Investigation on Dynamic Compression–shear Failure Behavior and Microstructural Evolution of CL65 via Hat-shaped Sample

Dynamic compressive-shear forces on the wheel tread may induce adiabatic shear in the wheel steel, resulting in complex microstructural evolution and dynamic mechanical behavior, potentially exacerbating rolling contact fatigue damage. This study investigates the dynamic compression–shear deformation behavior and microstructural evolution of CL65 wheel steel using hat-shaped samples subjected to quasistatic and dynamic loading.
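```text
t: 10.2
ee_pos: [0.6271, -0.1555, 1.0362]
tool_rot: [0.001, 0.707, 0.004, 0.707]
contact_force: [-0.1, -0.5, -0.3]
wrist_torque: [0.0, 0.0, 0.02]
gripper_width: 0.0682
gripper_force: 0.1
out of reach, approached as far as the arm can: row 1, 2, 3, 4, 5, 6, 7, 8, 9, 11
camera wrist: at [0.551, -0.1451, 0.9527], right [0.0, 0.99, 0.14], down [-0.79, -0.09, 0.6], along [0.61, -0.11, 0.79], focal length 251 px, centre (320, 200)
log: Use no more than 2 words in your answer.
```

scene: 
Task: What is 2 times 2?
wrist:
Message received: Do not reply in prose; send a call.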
Under dynamic loading, defects such as voids and microcracks develop at the grain boundaries and phase interfaces within the shear bands, resulting in less pronounced strain rate hardening compared to quasistatic samples. Consequently, fibrous deformation structures with significant gaps form in the shear bands of the dynamic samples, and the increase in adiabatic temperature contributes to shear instability. In contrast, shear instability does not occur in quasistatic samples due to their much wider shear bands, which contain fewer defects. In dynamic samples, severe local plastic deformation and elevated adiabatic temperature result in the formation of a transformed adiabatic shear band (t-ASB) with a microhardness of approximately 931.8 HV, consisting of ultrafine equiaxed grains formed through a dynamic recrystallization mechanism. The t-ASB comprises austenite, ferrite, martensite, and cementite.